Structure-based linking of the fragment and HTS hits. (A, Left) Superimposition of the crystal structures of F1 bound to KRAS^G12C_SB–SOS1^cat (KRAS in orange, SOS1 in gray, F1 and Phe890 with carbon atoms in magenta) and 17 bound to SOS1^SB (only inhibitor and Phe890 shown; carbon atoms in green). (Right) Schematic depiction of the merging approach, with 18 as an initial example of the resulting hybrid compounds. (B, Left and C, Left) Crystal structures of SOS1^SB in complex with 21 (B) and 23 (C); hydrogen bonds shown as thin dashed lines, cation–π interaction as a thick dashed line. (B, Right and C, Right) IC₅₀ values measured with the KRAS^G12C–SOS1^cat interaction assay (mean values; see SI Appendix, Table S8 for SD and biological replicates). (C, Bottom Right) Dose–response curves for compounds 22 to 24.

Fig. 5.

Cellular characterization of compounds 22 to 24. (A) Inhibition of active RAS levels in HeLa cells. (B) pERK levels in K-562 cells. (C) Correlation of IC₅₀ data for pERK inhibition in K-562 cells with biochemical KRAS–SOS1 interaction. (D) pERK levels in Calu-1 cells.

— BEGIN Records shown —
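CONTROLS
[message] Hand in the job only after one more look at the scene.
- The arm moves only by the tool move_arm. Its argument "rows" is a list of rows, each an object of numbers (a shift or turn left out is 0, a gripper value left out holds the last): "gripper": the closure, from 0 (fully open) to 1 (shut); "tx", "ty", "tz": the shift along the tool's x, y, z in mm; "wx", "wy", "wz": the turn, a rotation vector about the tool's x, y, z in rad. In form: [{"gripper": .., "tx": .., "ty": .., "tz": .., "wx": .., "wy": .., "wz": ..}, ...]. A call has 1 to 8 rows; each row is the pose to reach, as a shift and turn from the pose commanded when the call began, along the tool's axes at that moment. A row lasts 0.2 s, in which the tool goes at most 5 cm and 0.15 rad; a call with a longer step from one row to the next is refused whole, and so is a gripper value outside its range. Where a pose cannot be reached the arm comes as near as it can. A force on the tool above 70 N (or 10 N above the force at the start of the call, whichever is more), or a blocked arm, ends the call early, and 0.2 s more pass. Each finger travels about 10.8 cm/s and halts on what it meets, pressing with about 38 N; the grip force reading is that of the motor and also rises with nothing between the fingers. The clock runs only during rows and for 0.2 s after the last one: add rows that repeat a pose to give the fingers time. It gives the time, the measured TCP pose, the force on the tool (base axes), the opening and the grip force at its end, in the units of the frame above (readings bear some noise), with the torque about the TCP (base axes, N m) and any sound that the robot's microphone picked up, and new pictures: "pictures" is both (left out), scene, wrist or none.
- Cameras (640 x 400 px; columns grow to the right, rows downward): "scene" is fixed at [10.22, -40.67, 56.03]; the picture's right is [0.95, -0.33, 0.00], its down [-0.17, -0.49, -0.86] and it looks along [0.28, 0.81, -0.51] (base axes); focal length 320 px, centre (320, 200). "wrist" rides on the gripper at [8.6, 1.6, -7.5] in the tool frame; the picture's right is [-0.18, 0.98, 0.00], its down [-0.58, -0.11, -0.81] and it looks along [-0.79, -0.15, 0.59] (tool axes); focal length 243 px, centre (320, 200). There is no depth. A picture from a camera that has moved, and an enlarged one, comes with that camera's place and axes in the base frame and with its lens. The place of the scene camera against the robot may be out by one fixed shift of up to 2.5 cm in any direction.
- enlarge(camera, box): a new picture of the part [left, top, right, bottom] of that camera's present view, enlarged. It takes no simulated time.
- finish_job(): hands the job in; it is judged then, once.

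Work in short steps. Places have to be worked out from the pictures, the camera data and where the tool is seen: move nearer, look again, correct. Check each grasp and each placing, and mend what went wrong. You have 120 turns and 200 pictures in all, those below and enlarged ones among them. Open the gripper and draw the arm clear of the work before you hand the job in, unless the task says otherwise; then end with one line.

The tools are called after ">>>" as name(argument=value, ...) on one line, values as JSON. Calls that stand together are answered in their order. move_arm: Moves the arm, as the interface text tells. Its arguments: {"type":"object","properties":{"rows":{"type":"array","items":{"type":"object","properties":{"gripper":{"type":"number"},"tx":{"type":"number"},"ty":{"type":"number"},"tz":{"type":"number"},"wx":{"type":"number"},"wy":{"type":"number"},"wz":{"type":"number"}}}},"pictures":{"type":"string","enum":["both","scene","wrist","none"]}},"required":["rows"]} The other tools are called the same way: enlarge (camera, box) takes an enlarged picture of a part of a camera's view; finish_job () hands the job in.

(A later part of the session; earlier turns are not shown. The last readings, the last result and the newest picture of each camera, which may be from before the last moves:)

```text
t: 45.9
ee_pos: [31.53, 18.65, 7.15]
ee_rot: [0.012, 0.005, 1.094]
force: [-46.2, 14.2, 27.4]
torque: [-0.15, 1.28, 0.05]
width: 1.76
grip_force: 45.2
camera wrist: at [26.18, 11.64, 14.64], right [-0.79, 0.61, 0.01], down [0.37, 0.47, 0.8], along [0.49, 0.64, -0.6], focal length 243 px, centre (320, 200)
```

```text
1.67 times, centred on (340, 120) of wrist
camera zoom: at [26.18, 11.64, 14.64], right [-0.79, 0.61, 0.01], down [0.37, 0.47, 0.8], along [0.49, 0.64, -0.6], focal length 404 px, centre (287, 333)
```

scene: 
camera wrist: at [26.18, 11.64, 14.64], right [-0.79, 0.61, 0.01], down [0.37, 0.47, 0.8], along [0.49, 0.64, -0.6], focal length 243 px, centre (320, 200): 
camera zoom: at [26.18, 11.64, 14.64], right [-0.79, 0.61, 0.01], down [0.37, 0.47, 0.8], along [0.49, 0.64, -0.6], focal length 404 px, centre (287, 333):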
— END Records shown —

The colored dots represent compounds 22 (red), 23 (green), and 24 (blue). Reference compounds (SI Appendix, Table S2) in A, B, and D are indicated in gray. Data points in A, B, and D represent mean ± SD (n = 4). The IC₅₀ values of 22 to 24 for these assays are summarized in SI Appendix, Table S6. (E) Antiproliferative activity against wild-type KRAS cell lines (K-562, MOLM-13) and cell lines with KRAS^G12C mutation (NCI-H358, Calu-1). Mean IC₅₀ values ± SD, n = 4. (F) Antiproliferative activity of 23 (Left) and 24 (Middle) was assessed in combination with the covalent KRAS^G12C inhibitor ARS-853 in NCI-H358 cells. IC₅₀ isobologram plots of SOS1-inhibitors (Z1) and ARS-853 (Z11) alone and of fixed combinations (Z2 to Z10) of both compounds are shown. The dotted line represents the line of additivity. Data points represent mean ± SD of biological independent experiments (n = 3). (Right) The combination index was calculated according to the median-effect model of Chou–Talalay (43); a value below 0.8 indicates a more-than-additive (i.e., a synergistic) interaction.